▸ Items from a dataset
--- START ---

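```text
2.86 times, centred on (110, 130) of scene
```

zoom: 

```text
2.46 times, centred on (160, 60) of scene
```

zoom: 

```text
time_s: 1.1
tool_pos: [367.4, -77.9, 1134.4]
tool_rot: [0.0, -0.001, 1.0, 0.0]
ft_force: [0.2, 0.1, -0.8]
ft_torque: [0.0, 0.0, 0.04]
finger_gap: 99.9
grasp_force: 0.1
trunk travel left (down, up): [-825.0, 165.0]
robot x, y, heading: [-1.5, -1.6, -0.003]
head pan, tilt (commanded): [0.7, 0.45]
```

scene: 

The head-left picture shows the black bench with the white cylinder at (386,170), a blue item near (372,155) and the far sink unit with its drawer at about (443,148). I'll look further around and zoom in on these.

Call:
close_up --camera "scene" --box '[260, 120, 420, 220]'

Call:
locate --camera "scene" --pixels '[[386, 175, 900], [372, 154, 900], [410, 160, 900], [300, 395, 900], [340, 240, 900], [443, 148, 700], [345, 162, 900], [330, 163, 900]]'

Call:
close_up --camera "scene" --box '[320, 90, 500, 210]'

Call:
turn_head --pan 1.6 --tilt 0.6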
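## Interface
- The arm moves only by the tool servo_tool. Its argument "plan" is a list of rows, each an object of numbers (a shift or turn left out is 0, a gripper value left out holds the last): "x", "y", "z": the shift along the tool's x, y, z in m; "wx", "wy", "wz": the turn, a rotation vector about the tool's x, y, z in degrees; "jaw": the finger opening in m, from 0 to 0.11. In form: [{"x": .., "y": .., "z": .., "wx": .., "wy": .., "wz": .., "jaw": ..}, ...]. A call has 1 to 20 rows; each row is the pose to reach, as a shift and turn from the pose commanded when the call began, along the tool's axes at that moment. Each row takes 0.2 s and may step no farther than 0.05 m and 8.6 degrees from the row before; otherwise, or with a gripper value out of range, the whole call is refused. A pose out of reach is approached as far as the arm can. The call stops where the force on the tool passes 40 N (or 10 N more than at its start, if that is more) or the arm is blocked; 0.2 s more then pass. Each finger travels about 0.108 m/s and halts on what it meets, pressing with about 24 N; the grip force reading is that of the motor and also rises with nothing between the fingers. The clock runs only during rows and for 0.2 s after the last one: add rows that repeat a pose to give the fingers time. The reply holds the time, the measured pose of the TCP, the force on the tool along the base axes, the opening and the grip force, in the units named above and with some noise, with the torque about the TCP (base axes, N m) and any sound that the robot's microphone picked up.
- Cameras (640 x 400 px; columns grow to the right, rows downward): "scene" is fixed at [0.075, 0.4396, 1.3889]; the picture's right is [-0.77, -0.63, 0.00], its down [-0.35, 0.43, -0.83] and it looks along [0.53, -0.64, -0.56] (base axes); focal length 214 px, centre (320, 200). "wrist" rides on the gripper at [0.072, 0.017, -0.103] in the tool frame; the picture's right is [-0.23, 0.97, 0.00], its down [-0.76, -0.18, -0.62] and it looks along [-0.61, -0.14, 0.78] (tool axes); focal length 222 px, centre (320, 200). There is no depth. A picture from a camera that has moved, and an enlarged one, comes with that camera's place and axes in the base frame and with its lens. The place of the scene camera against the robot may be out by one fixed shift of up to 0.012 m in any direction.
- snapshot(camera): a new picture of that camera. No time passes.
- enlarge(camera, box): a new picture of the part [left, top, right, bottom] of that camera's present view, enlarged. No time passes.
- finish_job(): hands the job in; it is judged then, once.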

--- END ---

▸ WRITTEN REQUEST
Which lines hold the word "times"? Copy each of them from the records.

▸ TASK RESPONSE
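2.86 times, centred on (110, 130) of scene
2.46 times, centred on (160, 60) of scene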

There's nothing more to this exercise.